Nineteen years later, China is now the world's fourth-largest economy, and proud host of this year's Olympic Games. But unlike other touchy subjects - Tibet, Taiwan and the Falun Gong group banned as a cult - there is no public discourse on the Tiananmen Square "incident". The real death toll is a state secret; more than a dozen protesters from that time, plus hundreds more dissidents, are in jail.
Is it fair to raise Tiananmen Square during the Olympic golden year?

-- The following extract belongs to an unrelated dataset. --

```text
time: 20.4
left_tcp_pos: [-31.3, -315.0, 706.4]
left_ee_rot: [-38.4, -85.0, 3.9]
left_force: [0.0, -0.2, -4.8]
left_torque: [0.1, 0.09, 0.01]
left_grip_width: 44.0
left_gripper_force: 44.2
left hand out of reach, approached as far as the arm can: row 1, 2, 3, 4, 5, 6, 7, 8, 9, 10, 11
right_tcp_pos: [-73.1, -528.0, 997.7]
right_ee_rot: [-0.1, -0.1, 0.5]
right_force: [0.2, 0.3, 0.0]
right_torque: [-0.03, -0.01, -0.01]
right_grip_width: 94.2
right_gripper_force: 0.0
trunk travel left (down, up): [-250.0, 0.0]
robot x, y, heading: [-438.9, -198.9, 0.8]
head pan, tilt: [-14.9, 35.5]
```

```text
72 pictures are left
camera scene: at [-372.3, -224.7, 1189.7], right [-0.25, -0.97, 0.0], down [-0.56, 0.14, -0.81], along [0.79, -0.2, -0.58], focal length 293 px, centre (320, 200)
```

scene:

When the nation is mourning the almost 70,000 dead in the Sichuan earthquake, and Chinese people around the world remain sensitive about perceived anti-China bias after violent protests in London and Paris against the torch relay?
Ding Zilin, whose teenage son was one of the students killed 19 years ago in and around the square, says the Government is hoping that time and material prosperity will make people forget; that the members of a group known as the Tiananmen Mothers will die of old age and their cause with them.
Mrs Ding's long fight for justice might be a sobering thought for grieving parents now demanding political accountability for why so many schools were built so poorly that they collapsed instantly during the Sichuan earthquake, killing and injuring thousands of children.
Mrs Ding's son, Jielian, was hiding behind a floral democracy market at a road bridge leading to Tiananmen Square when he was shot in the chest. Earlier, he and classmates had appealed to the soldiers, telling them there was no violent riot needing to be quelled, but a patriotic surge against corruption and unfairness by ordinary people who believed in a better China.
When supporters mistook him for a protester and gave him food, Jielian passed it on to the soldiers.
His mother wonders sometimes if the bullet that tore through his heart later that evening on June 3 or early in the morning on June 4, was fired by a soldier who had accepted her son's food.
Mrs Ding says that if the Government has become more open after the earthquake, this has been forced by the public. But the national mourning is a watershed, she says.
"It's the first time the national flag has been flown at half-mast for ordinary people in China. In the past this was only done for leaders like Mao Zedong.
"Nineteen or 20 years cannot alleviate any of my pain," she says. "I keep asking myself if I am doing the right thing, according to what he would have wanted. If so, I will do so no matter how high the price. My son was peaceful and rational even though he was only 17 years old and politically naive."
"I feel so tired … I know that the Government is trying to postpone, postpone, postpone until people forget and the families all die. So I don't expect justice in my lifetime. The only thing I can do is to leave more and more truth for the people."
The Tiananmen Mothers group has just set up a bilingual website and published two maps, showing where the 188 known victims died and the hospitals to which their bodies were taken.
Repression is lifting - slowly, Mrs Ding concedes. Last year she was allowed for the first time to visit the site where her son died to mark the 18th anniversary. The 24-hour security guards shadowing her movements also melted away last year, although her phone is still tapped.
Last week, as the anniversary loomed, the local police rang to politely ask if Mrs Ding had her annual open letter to the authorities ready. She told him they had presented letters during the annual National People's Congress in March but there was one message he could pass up to his seniors and the central government: "When will the national flag be lowered for our children?"